É uma infeliz coincidência que a estreia do filme “Estrelas Além do Tempo” (“Hidden Figures”, 2016), um relato da época de segregação de raças nos Estados Unidos, coincida com um retorno do mundo a um mar de intolerância que parece desafiar qualquer explicação racional.
No período que sucedeu à Segunda Guerra Mundial, o mundo ficou dividido entre um grupo de países alinhados com os Estados Unidos, e outro liderado pela União Soviética. Esse estado de tensão constante era denominado de Guerra Fria, e embora tenham ocorrido alguns momentos de real perigo, nunca houve um confronto direto entre as duas potências.
A disputa, entretanto, acontecia em diversos outros campos, com a principal finalidade de vencer na guerra de propaganda. Uma das áreas onde aconteceu a disputa mais acirrada foi na corrida espacial. Os dois blocos gastavam fortunas com tecnologias incipientes para conseguir os louros da façanha de levar o homem ao espaço.
Por algum tempo os russos levaram vantagem, colocando no espaço o primeiro satélite artificial, o Sputnik, o primeiro ser vivo, a cadela Laika, e posteriormente o primeiro homem em um voo suborbital, o cosmonauta Yuri Gagarin.
Essas conquistas deixavam em polvorosa os americanos, que corriam atrás do prejuízo. Os Estados Unidos tinham outros problemas que começavam a ficar evidentes, sendo o mais grave a segregação racial.
É realmente estranho que o país que se intitulava o baluarte da democracia mantivesse internamente uma política onde o racismo era oficializado em leis que proibiam até o casamento interracial. Tudo era absolutamente separado, bibliotecas, banheiros, bebedouros, lugares em ônibus, moradias, etc..
A segregação também acontecia no trabalho. Em 1961, a recém-criada NASA, a agência espacial americana, era um retrato fiel do resto do país, com escritórios, refeitórios e banheiros diferentes para brancos e negros.

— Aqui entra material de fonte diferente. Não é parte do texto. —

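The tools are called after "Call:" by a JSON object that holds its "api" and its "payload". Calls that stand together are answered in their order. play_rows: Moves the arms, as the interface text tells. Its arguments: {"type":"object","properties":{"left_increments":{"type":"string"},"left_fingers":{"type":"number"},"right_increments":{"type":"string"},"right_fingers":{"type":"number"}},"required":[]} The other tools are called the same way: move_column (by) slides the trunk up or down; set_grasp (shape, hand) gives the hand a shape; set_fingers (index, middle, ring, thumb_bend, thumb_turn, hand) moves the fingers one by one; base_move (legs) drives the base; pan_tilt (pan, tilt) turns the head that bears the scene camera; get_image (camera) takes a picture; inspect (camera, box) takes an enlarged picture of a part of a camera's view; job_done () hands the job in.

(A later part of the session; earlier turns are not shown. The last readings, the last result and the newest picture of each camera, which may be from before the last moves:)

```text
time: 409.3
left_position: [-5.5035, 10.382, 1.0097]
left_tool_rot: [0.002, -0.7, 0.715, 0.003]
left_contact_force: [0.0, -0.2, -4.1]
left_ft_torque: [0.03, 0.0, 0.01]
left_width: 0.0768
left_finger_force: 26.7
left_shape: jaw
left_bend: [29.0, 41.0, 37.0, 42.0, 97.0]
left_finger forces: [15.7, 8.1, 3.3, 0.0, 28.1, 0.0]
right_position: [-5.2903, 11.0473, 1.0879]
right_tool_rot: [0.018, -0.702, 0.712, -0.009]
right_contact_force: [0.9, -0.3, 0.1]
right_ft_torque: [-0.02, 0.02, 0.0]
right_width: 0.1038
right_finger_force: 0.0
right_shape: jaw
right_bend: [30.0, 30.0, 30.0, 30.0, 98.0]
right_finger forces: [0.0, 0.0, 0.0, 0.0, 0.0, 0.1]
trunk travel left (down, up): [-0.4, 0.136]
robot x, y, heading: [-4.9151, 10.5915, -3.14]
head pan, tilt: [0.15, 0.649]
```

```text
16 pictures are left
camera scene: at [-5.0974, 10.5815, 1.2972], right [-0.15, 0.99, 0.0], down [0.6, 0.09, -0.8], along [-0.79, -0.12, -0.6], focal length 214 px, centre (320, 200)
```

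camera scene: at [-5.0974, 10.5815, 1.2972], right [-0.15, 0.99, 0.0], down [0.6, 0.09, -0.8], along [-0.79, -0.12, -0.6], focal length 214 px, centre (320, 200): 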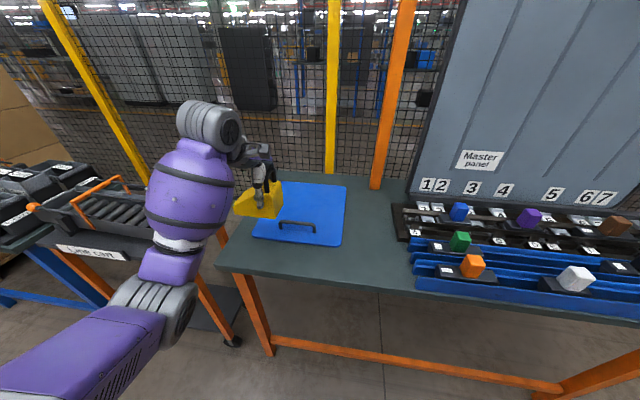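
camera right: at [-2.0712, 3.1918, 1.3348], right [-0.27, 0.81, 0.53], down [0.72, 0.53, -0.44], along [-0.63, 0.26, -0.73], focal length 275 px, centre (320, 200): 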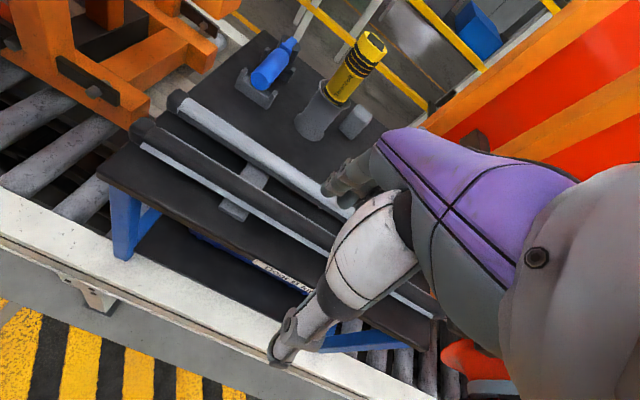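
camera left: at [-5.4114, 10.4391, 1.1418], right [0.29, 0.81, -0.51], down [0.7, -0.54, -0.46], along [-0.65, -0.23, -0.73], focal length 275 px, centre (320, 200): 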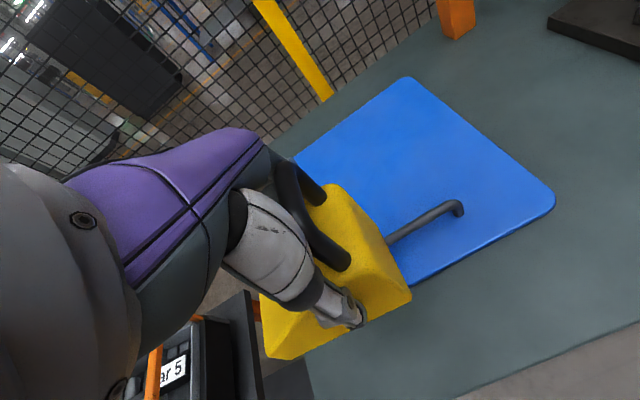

No centro administrativo da NASA, entre milhares de outros funcionários, trabalhavam as amigas Katherine Johnson (Taraji P. Henson), Dorothy Vaughn (Octavia Spencer) e Mary Jackson (Janelle Monáe). As três eram contratadas como computadoras, profissionais que faziam os tediosos cálculos por trás de qualquer projeto de engenharia, usando apenas calculadoras mecânicas e seus próprios conhecimentos.
Cada uma destacava-se em uma área. Katherine, que desde criança surpreendia os professores com a facilidade que dominava a matemática, era uma matemática de grande visão. Dorothy comandava todo o grupo de computadoras negras sem ser reconhecido o seu trabalho de liderança. Mary, por sua vez, tinha grande facilidade para assuntos práticos de engenharia, embora nunca tivesse conseguido entrar na universidade.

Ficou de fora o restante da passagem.